The West Coast Corridor of innovation - 1400 miles long...

The startup scene in Los Angeles is thriving, it's all part of a West Coast Corridor of innovation stretching from San Diego to Vancouver...
Written by Tom Foremski, Contributor
I was catching up with a friend, Kieran Hannon, who used to live in San Francisco and now lives in Santa Monica, Southern California. He's now working as COO at a promising startup called Sidebar, which has an interesting mobile technology that recommends content based on what people like, very useful for online retailers and others. Kieran and his family had spent 18 years living in San Francisco, so I was curious what life in Southern California was like.

He said life was good, and that the startup scene was healthy and that there are a lot of media/technology centers there. I often write about how Silicon Valley has become Media Valley, because of all the media companies here (Google, Facebook, Yahoo, Twitter, etc) so it makes sense that SoCal, with its rich media history, would be fertile ground for media technology startups.

Earlier this week, Mark Suster, a VC investor based in SoCal, wrote an excellent post about startups in LA. Want to Start a Technology Company in LA?

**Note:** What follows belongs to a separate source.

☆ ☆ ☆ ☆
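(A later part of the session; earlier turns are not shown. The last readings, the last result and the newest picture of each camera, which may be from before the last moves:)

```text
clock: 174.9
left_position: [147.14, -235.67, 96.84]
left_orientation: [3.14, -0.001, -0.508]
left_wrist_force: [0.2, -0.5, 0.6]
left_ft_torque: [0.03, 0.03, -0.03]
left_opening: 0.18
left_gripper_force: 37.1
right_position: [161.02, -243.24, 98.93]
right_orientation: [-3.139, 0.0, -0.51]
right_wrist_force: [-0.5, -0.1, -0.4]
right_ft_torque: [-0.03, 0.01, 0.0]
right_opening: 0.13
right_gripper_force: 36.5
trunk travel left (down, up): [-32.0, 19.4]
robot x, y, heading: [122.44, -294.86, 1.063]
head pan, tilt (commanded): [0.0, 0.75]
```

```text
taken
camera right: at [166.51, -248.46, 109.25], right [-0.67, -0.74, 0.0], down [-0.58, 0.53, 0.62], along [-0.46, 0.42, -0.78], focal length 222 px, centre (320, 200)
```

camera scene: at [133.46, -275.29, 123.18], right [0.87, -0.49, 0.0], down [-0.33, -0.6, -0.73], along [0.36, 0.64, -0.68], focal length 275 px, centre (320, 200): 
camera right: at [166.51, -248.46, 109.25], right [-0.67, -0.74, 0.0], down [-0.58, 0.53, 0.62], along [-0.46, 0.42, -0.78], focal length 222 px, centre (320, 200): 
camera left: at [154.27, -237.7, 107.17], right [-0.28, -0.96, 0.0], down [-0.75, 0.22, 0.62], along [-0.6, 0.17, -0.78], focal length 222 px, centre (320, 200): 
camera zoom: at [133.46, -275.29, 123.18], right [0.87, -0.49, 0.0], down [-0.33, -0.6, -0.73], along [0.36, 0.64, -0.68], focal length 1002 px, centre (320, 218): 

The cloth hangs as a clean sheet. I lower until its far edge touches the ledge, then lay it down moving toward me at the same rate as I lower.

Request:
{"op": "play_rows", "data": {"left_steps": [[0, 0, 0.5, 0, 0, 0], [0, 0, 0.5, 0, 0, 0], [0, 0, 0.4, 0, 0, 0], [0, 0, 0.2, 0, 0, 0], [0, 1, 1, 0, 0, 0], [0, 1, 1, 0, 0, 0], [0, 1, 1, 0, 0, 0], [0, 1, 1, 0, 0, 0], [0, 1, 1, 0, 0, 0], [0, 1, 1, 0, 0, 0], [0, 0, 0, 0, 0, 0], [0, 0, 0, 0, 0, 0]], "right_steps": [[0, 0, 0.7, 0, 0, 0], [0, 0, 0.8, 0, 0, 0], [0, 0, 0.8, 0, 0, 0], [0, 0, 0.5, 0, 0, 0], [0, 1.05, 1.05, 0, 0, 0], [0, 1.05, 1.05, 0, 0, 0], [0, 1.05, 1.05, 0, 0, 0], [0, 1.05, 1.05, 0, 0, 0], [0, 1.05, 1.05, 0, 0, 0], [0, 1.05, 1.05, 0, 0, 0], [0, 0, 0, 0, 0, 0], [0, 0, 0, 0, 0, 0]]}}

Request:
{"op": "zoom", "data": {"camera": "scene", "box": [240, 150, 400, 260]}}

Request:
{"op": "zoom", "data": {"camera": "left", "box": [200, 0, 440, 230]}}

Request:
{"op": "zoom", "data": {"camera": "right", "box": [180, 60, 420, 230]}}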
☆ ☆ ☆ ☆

He makes some great points:

...LA [is] the second largest city in the country with a population if 16 million. We have universities like Caltech, UCLA, USC and many more. We have many seasoned entrepreneurs who have built successful companies here and made a lot of money for investors and themselves. But LA is not Silicon Valley and we don’t need to aspire to be so. We will never be Silicon Valley in the way that Toronto will never be Hollywood. But we have a great city for building technology companies.

He goes on to list some of the many succesful tech companies that have been built in the LA region. And that there is now a large pool of experienced entrepreneurs that have had two, or more, successful companies. This can help create new entrepreneurs.

Mr Suster is one of the organizers of Launchpad LA V2, which was announced today. This is a project aimed at first-time entrepreneurs and helping to educate them and guide them in building successful companies.

It won't be long before we have a West Coast corridor of innovation stretching from Silicon Valley to Southern California, and beyond.

In fact, if you fly from San Diego heading north along the coast you pass over tons of innovation centers:

- The communications and biotech industries of San Diego;

- The electronics industries of Orange County;

- The media centers of Hollywood and Santa Monica;

- Then you reach San Francisco/Silicon Valley with its electronics, software, media tech, biotech, cleantech industries;

- Then Portland with its thriving startup scene plus Intel's big presence there;

- Seattle with a thriving tech scene mostly spun out of Microsoft, and Amazon;

- Vancouver and its software industry.

This is very impressive, it is 1400 miles of innovation. There's no other region like it, hundreds of miles of world-class, industry leading, innovation and creativity.

Interestingly, it's all built on top of one of the most unstable fault lines in the world. A disruptive reality. Is there a connection?

I've always said that innovation has to be disruptive otherwise it's not innovation.